EXERCISE
Set down the page text as it stands from "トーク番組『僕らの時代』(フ" to "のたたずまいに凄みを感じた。", and nothing more.

INFORMATION SUPPLIED
## START

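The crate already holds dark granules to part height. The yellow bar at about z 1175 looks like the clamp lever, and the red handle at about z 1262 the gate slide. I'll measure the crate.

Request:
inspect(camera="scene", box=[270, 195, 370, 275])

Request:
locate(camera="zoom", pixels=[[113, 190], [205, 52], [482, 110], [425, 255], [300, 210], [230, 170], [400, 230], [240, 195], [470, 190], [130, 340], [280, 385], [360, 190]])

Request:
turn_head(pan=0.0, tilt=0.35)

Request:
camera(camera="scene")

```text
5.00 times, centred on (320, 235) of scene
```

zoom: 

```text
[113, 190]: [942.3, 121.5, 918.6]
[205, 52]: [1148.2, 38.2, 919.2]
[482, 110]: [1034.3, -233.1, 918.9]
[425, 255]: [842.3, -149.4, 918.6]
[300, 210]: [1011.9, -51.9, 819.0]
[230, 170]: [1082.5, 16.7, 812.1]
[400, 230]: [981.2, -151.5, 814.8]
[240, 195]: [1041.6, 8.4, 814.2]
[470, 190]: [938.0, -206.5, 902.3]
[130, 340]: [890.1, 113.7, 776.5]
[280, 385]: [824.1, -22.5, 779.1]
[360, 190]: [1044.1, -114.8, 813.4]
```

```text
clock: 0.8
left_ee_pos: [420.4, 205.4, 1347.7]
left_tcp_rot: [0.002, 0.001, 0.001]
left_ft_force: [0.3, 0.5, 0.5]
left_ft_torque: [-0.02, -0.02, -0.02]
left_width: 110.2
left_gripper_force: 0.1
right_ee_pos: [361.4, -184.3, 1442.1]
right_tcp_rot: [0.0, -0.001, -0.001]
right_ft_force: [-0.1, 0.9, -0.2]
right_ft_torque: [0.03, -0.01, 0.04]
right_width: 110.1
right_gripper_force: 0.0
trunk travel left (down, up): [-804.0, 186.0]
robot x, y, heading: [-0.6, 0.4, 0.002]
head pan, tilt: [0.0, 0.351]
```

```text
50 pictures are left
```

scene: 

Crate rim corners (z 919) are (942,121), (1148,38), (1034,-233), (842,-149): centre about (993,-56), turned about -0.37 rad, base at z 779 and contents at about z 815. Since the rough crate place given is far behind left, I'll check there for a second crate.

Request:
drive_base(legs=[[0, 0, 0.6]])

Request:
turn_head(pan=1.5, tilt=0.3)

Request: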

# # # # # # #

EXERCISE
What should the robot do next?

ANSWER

## END

PAGE TEXT
## START

トーク番組『僕らの時代』(フジテレビ系)に河合優実が出ていたので、おお、これは見なくてはと録画して臨んだ。面子は青木柚と見上愛という23歳の同世代同士。かつて『僕らの時代』に出たいと話したことがあり、それがかなったことを3人で喜ぶ。若手注目株の3人は前途洋々として、でも決してブイブイいわず、ニュートラルに前向きで、お互いにやさしく、とても清々しい。
ふだんは演技の話をしないという3人が、この番組だからこそと、演技の話に踏み込んだ。 河合優実主演作『あんのこと』(入江悠監督)での彼女の芝居について。見上が、河合演じる杏の河合とはまるで違うとパニックみたいになったと感想を述べる。パニックとはかなりの反応だが、筆者も試写を見て確かに河合のたたずまいに凄みを感じた。

実話をもとになっていると知らなかったら、悲劇にもほどがある!

## END

ANSWER
トーク番組『僕らの時代』(フジテレビ系)に河合優実が出ていたので、おお、これは見なくてはと録画して臨んだ。面子は青木柚と見上愛という23歳の同世代同士。かつて『僕らの時代』に出たいと話したことがあり、それがかなったことを3人で喜ぶ。若手注目株の3人は前途洋々として、でも決してブイブイいわず、ニュートラルに前向きで、お互いにやさしく、とても清々しい。
ふだんは演技の話をしないという3人が、この番組だからこそと、演技の話に踏み込んだ。 河合優実主演作『あんのこと』(入江悠監督)での彼女の芝居について。見上が、河合演じる杏の河合とはまるで違うとパニックみたいになったと感想を述べる。パニックとはかなりの反応だが、筆者も試写を見て確かに河合のたたずまいに凄みを感じた。